---------- Selected excerpt

BMONT Split Corp. and Scotia Capital Inc. - MRRS Decision

MRRS Decision

Headnote

Mutual Reliance Review System for Exemptive Relief Applications -- subdivided offering -- the prohibitions contained in the Legislation prohibiting trading in portfolio securities by persons or companies having information concerning the trading programs of mutual funds shall not apply to the agent with respect to certain principal trades with the issuer in securities comprising the issuer's portfolio -- issuer's portfolio consisting of common shares of Bank of Montreal.

Ontario Statutes Cited

Securities Act, R.S.O. 1990, c. S.5, as amended, s.119, subclause 121(2)(a)(ii).

IN THE MATTER OF

THE SECURITIES LEGISLATION OF

ONTARIO, BRITISH COLUMBIA, ALBERTA, SASKATCHEWAN,

NEWFOUNDLAND AND LABRADOR, NOVA SCOTIA

AND NEW BRUNSWICK

AND

IN THE MATTER OF

THE MUTUAL RELIANCE REVIEW SYSTEM

FOR EXEMPTIVE RELIEF APPLICATIONS

AND

IN THE MATTER OF

BMONT SPLIT CORP.

AND

IN THE MATTER OF

SCOTIA CAPITAL INC.

 

MRRS DECISION DOCUMENT

WHEREAS the local securities regulatory authority or regulator (the "Decision Maker") in each of Ontario, British Columbia, Alberta, Saskatchewan, Newfoundland and Labrador, Nova Scotia and New Brunswick (the "Jurisdictions") has received an application from BMONT Split Corp. (the "Company") and Scotia Capital Inc. ("Scotia Capital") for a decision under the securities legislation of the Jurisdictions (the "Legislation") that the prohibition contained in the Legislation prohibiting trading in portfolio shares by persons or companies having information concerning the trading programs of mutual funds (the "Principal Trading Prohibitions") shall not apply to Scotia Capital in connection with its Principal Sales (as hereinafter defined) to, and Principal Purchases (as hereinafter defined) from, the Company;

AND WHEREAS under the Mutual Reliance Review System for Exemptive Relief Applications (the "System"), the Ontario Securities Commission is the principal regulator for this application;

AND WHEREAS, unless otherwise defined, the terms herein have the meaning set out in National Instrument 14-101 Definitions;

AND WHEREAS the Company and Scotia Capital have represented to the Decision Makers that:

The Company

    1. The Company was incorporated on June 29, 2004 under the Business Corporations Act (Ontario).

    2. The Company has filed a preliminary prospectus dated June 30, 2004 (the "Preliminary Prospectus" with the securities regulatory authority in each of the provinces of Canada in respect of the offerings (the "Offerings") of class A capital shares (the "Capital Shares") and class A preferred shares (the "Preferred Shares") to the public.

--------------------
---------- Supplied data

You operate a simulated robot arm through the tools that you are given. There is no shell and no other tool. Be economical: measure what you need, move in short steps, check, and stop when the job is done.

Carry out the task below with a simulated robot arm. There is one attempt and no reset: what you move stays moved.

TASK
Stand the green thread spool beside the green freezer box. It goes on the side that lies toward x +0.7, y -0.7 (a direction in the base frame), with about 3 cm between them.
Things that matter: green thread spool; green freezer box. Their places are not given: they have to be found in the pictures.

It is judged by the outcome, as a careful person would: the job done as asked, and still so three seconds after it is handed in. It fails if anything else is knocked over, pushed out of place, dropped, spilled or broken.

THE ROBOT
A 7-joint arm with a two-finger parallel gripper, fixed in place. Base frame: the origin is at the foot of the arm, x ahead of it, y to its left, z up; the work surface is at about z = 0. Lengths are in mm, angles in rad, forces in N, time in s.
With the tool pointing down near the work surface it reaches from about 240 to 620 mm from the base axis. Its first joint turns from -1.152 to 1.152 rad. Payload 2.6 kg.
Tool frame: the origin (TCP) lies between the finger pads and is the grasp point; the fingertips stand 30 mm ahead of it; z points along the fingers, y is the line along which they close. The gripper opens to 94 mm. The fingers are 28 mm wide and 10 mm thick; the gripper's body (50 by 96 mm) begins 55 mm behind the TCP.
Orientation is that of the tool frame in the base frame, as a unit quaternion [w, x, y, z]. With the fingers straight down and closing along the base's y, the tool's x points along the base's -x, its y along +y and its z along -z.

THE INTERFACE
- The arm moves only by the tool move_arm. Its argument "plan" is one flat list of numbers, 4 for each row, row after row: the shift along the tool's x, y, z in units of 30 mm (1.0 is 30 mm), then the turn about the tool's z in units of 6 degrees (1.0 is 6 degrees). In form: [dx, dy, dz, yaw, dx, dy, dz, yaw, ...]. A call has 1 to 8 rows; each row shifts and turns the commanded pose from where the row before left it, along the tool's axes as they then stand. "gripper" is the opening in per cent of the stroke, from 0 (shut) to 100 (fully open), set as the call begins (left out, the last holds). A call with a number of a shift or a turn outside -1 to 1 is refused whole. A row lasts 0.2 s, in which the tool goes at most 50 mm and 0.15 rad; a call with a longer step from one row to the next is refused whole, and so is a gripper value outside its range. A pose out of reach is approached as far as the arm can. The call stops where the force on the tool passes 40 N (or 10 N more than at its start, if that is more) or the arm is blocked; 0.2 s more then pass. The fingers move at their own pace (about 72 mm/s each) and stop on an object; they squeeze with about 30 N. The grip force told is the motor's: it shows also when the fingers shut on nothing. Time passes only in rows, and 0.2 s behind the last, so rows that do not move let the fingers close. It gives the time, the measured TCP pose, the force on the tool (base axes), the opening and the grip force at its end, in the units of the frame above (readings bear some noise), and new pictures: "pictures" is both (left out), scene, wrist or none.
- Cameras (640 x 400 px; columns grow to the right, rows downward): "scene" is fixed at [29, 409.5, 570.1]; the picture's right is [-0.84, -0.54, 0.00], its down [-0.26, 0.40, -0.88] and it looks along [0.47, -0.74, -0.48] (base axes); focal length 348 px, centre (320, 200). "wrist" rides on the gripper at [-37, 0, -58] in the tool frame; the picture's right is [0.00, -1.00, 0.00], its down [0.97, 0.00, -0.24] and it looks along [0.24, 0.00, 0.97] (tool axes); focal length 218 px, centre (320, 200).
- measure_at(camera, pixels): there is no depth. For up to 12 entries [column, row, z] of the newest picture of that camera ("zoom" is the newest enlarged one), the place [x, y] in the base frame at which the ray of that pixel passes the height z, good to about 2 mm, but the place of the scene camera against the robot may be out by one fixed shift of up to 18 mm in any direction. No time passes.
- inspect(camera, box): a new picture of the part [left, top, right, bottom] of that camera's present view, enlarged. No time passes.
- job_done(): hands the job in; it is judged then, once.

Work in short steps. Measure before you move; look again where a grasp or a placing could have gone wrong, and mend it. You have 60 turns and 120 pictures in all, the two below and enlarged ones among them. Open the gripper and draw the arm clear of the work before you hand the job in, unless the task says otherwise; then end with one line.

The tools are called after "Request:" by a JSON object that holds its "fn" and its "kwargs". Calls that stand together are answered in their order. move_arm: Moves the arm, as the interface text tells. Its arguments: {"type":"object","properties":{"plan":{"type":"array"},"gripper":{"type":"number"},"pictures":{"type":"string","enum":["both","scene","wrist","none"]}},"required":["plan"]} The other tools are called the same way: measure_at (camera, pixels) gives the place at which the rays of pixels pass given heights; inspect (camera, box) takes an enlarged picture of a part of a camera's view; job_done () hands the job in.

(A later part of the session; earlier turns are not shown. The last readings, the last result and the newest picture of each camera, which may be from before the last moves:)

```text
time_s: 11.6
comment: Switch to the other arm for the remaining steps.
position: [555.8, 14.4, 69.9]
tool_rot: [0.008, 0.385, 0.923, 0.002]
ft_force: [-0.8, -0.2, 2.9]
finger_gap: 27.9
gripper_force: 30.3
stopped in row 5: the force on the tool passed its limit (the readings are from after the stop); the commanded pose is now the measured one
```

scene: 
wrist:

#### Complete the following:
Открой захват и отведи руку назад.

--------------------

#### Complete the following:
a - Repeat, exactly as they stand above, the lines from the line with "- job_done(): hands" to the line with "Work in short", both lines included. The answer is a JSON array that holds each line as a string and skips blank lines.
b - I need the selected excerpt continued from the place where it stops.

#### Responses by task:
a -
[
  "- job_done(): hands the job in; it is judged then, once.",
  "Work in short steps. Measure before you move; look again where a grasp or a placing could have gone wrong, and mend it. You have 60 turns and 120 pictures in all, the two below and enlarged ones among them. Open the gripper and draw the arm clear of the work before you hand the job in, unless the task says otherwise; then end with one line."
]

b -
    3. The Company is a passive investment company whose principal undertaking will be to invest the net proceeds of the Offerings in a portfolio (the "Portfolio") of common shares (the "BMO Shares") of Bank of Montreal ("BMO") in order to generate fixed cumulative preferential distributions for the holders of the Preferred Shares and to enable the holders of Capital Shares to participate in any capital appreciation in the BMO Shares after payment of administrative and operating expenses of the Company. It will be the policy of the Board of Directors of the Company to pay dividends on the Capital Shares in an amount equal to the dividends received by the Company on the BMO Shares minus the distributions payable on the Preferred Shares and all administrative and operating expenses of the Company.

    4. The Company is considered to be a mutual fund as defined in the Legislation, except in Québec. Since the Company does not operate as a conventional mutual fund, it has made application for a waiver from certain requirements of National Instrument 81-102 -- Mutual Funds.

    5. The Capital Shares and Preferred Shares will be retractable at any time at the option of the holder and redeemable at the option of the Company in the manner described in the Preliminary Prospectus.

    6. It will be the policy of the Company to hold the BMO Shares and to not engage in any trading of the BMO Shares, except:

      (i) to fund retractions or redemptions of Capital Shares and Preferred Shares;

      (ii) following receipt of stock dividends on the BMO Shares;

      (iii) in the event of a take-over bid for any of the BMO shares;

      (iv) if necessary, to fund any shortfall in distributions on the Preferred Shares;

      (v) to meet obligations of the Company in respect of liabilities including extraordinary liabilities; or

      (vi) certain other limited circumstances as described in the Preliminary Prospectus.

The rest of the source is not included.